**Document:**
****************
Hello everyone!
From what I’ve realized, in the case of matrix multiplication(where we have 2D matrices), these three give the same output and can be used interchangeably. Although, for 1D matrices, it may not be true.
I even did a small experiment with a 1*3 and a 3*3 matrix and the results for all three cases were the same, so I was wondering if we could use just any of them in our assignments where we are doing matrix multiplication between two 2D matrices.
Also, I read somewhere that @ and np.matmul are better than np.dot and wanted to know whether this is true or not.
Here is my experiment:
import numpy as np
a = np.array([1,2,3]).reshape(3,1)
b = np.array([[4,5,6],[7,8,9],[1,2,3]])
print("\n\na=\n",a)
print("\n\nb=\n",b)
print("\n\nshapes\n",a.shape)
print(b.shape,"\n\n")
print("\n\n a^t=\n",a.T)
****************
**Supplied information:**
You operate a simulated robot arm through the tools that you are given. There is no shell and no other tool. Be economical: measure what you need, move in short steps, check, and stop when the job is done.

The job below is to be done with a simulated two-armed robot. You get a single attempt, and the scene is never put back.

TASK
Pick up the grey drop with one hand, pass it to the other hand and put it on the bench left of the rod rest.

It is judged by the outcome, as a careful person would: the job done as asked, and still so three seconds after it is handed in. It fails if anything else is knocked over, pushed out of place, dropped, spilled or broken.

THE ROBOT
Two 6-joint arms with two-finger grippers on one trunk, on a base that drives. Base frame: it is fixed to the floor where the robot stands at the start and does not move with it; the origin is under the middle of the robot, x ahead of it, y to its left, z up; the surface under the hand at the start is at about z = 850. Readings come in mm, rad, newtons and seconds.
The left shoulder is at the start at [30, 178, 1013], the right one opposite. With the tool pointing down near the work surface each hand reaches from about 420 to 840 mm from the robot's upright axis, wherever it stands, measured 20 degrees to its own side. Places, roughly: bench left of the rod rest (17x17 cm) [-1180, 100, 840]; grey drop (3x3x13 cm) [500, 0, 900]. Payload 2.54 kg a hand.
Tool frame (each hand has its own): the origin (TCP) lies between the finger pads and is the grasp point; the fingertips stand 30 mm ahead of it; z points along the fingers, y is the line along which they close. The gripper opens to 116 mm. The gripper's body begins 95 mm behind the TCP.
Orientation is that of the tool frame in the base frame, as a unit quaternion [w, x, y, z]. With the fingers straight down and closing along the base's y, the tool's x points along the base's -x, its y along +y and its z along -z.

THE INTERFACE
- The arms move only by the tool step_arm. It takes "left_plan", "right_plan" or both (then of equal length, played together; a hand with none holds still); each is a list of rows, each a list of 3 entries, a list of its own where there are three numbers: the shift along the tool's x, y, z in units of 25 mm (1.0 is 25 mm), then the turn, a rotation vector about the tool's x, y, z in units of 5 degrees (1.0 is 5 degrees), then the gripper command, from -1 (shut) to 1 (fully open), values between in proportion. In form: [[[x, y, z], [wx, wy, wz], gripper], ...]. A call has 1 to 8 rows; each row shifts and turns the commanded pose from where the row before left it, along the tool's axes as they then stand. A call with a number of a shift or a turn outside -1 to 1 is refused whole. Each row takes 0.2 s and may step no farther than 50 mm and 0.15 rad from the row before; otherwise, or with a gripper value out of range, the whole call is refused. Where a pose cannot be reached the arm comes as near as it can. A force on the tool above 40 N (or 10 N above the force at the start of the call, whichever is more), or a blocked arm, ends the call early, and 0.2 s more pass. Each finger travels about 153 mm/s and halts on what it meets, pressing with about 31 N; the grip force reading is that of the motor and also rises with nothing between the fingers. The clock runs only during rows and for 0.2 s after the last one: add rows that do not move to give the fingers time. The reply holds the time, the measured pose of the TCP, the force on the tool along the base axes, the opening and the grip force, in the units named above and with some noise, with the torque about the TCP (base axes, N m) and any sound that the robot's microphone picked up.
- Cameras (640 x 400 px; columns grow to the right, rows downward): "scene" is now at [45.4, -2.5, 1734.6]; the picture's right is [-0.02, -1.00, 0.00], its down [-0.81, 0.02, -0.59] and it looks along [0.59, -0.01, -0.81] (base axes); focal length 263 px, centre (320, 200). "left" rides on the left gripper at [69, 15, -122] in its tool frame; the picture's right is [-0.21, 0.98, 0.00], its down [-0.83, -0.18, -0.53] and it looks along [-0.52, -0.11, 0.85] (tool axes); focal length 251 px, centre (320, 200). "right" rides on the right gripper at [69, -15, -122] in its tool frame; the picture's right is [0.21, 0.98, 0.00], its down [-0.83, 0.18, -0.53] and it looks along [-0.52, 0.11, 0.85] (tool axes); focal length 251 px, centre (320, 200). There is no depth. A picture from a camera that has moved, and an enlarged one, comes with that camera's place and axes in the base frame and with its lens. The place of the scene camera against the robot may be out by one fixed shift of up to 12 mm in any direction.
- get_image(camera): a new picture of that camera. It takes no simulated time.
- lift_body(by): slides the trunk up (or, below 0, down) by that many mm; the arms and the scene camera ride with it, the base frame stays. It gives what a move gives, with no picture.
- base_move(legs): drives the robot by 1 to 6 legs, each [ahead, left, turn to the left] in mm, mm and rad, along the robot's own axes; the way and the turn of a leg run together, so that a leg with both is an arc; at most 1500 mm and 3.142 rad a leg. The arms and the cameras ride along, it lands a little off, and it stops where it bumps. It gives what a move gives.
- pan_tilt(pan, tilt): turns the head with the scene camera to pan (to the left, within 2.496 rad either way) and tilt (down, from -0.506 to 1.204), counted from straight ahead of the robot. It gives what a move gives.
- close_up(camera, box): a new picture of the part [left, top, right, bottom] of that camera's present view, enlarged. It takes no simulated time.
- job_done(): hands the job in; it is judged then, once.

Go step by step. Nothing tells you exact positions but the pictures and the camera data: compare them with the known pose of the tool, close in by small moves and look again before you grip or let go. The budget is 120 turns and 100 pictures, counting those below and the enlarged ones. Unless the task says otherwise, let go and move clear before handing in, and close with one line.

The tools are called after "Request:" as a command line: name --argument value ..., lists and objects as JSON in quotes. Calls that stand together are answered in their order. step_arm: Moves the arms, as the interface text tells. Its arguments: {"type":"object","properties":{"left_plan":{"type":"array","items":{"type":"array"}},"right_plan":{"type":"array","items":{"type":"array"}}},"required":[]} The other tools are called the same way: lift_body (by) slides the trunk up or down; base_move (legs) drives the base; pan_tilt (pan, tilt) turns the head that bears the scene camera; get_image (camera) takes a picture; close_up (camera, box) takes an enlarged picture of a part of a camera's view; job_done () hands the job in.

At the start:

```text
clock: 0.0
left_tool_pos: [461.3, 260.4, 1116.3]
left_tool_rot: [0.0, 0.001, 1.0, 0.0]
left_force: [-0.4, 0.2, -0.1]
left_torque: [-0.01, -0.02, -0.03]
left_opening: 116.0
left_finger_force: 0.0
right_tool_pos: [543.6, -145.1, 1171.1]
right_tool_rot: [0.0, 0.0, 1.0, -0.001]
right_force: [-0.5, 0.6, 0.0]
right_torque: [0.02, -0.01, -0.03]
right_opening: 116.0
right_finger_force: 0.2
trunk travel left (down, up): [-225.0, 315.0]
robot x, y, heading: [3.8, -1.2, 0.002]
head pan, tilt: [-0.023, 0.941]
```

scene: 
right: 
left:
****************
**Exercise requirements:** Take up the document again after its last words.

**Output:**
print("\n\n b= \n",b)
#using np.dot
ansDot = np.dot(a.T,b)
print("\n ans dot=\n",ansDot)
print("\n shape=",ansDot.shape)
#using np.matmul
ansmat=np.matmul(a.T,b)
print("\n ans matmul=\n",ansmat)
print("\n shape=",ansmat.shape)
#using @
ansAt = a.T @ b
print("\n ans atsign=\n",ansAt)
print("\n shape=",ansAt.shape)
print("\n\n\n----------------------------------------")
#add bias to the 1*3 matrix using broadcasting
b1 =1
print(ansDot + b1)
print(ansmat + b1)
print(ansAt + b1)
Output:
a=
[[1]
[2]
[3]]
b=
[[4 5 6]
[7 8 9]
[1 2 3]]
shapes
(3, 1)
(3, 3)
a^t=
[[1 2 3]]
b=
[[4 5 6]
[7 8 9]
[1 2 3]]
ans dot=
[[21 27 33]]
shape= (1, 3)
ans matmul=
[[21 27 33]]
shape= (1, 3)
ans atsign=
[[21 27 33]]
shape= (1, 3)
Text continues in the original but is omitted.